#### [Problem set]
a) Repeat the span of the text excerpt whose first words are "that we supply" and whose last words are "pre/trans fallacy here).".
b) Keep the text excerpt going from its last sentence.

— begin Text excerpt —

Re: MD Stuck with Map/Territory?

From: Scott R (jse885@spinn.net)
Date: Tue Aug 27 2002 - 23:16:34 BST


Platt and all,

I don't deny map-making. What I deny is that there is any mappable
reality that is not itself another map. I object to the phrase "the map
is not the territory" because, though it is useful enough in a lot of
situations (those for which science is especially good at exploiting, up
to but not including the interpretion of quantum mechanics), it misleads
in others. One is metaphysics. Another is poetry. Another is
evolutionary theory.

In the introduction to *Saving the Appearances", Barfield points out
that, though we know (since Kant, and driven home by quantum mechanics)
that we supply all the form of what we perceive, we tend to immediately
forget it. Any complete metaphysics (and in this respect I consider LILA
incomplete) needs to keep it in mind. Perception has more in common with
  understanding a language than with being a mirror. But in our current
(Fallen) state, we don't realize it, and *as a result* we can think in
SOL. Pre-intellectual humanity (according to Barfield, and I find him
convincing) could read it in one way, with the sense that the things of
nature had an intelligence "on the other side" of the things (from the
perceiver) and hence they knew spiritual realities (they listened to
them, they did not make them up). (We eventually will move to be able to
read them in another, non-dualist way; no pre/trans fallacy here).

— end Text excerpt —
— begin Available data —

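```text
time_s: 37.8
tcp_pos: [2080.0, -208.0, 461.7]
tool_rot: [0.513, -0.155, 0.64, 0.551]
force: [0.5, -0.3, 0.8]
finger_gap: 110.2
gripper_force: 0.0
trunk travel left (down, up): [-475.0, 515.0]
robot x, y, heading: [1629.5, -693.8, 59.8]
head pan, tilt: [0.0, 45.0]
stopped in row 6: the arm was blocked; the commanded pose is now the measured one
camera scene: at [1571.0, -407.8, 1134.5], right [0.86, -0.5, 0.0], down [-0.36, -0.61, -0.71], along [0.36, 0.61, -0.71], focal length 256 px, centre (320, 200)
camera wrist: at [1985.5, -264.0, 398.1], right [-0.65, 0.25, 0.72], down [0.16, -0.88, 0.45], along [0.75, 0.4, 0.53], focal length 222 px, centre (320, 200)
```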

— end Available data —

#### [Responses]
a)
that we supply all the form of what we perceive, we tend to immediately
forget it. Any complete metaphysics (and in this respect I consider LILA
incomplete) needs to keep it in mind. Perception has more in common with
  understanding a language than with being a mirror. But in our current
(Fallen) state, we don't realize it, and *as a result* we can think in
SOL. Pre-intellectual humanity (according to Barfield, and I find him
convincing) could read it in one way, with the sense that the things of
nature had an intelligence "on the other side" of the things (from the
perceiver) and hence they knew spiritual realities (they listened to
them, they did not make them up). (We eventually will move to be able to
read them in another, non-dualist way; no pre/trans fallacy here).

b)
So the point of all this is that to think of the things of nature as
"just out there", as a territory to be mapped, is a SOM product. It is
better to think of them as signs we don't know currently know how to
read, that is, as language.

Another way to look at this:

Consider the rules of football versus playing a game of football. I
think Pirsig's menu metaphor was to emphasize this difference. So far so
good: you can't know what it is like to play football by reading the rules.

On the other hand, you cannot play the game of football without the
rules, which means that in playing football one is "living" the rules.
One also lives a great mass of other rule sets, like the laws of
physics, and social norms (eg not cheating), and so forth. So now ask
the question, if one can subtract all the rule sets, is there anything
left? My answer to this is: only DQ, the unmappable. Anything else you
can identify is a rule, ie, sq., and a rule is a piece of language,
some, like the rules of football, spoken by people when they play
football, others, by atoms, all by Quality. Like the man said, "In the
beginning was the Word".

Sorry to be more lyrical than reasoned in all this. I do have a more
step-by-step account, but it is quite long, and not in electronic form.
I hope to present it in some way eventually.

- Scott

Platt Holden wrote:

> Hi Scott, John B., Gary, Bo, Wim, Dan, All:
>
> In responding to Gary's questions I used the old map/territory metaphor.
> But as I did so I felt a vague sense of discomfort, fearing that I had
> inadvertently fallen into the SOM trap. Then, in reviewing some previous
> posts I noticed Scott said that map/territory "is ultimately as a bogus as
> the distinction between subject and object" and John B. agreed. I
> believe Bo has expressed similar reservations about the map/territory
> metaphor though I can't find a specific notation.
>
> However, Pirsig seems to be comfortable with the metaphor. In Chapter
> 8 he compares the MOQ to a North Pole map as opposed to the
> standard Mercator map. Also, in note 42 in Dan Glover's "Lila's Child"
> Pirsig says, ". . . the intellect is the manipulation of language-derived
> symbols for experience . . ." This sounds like map-making to me.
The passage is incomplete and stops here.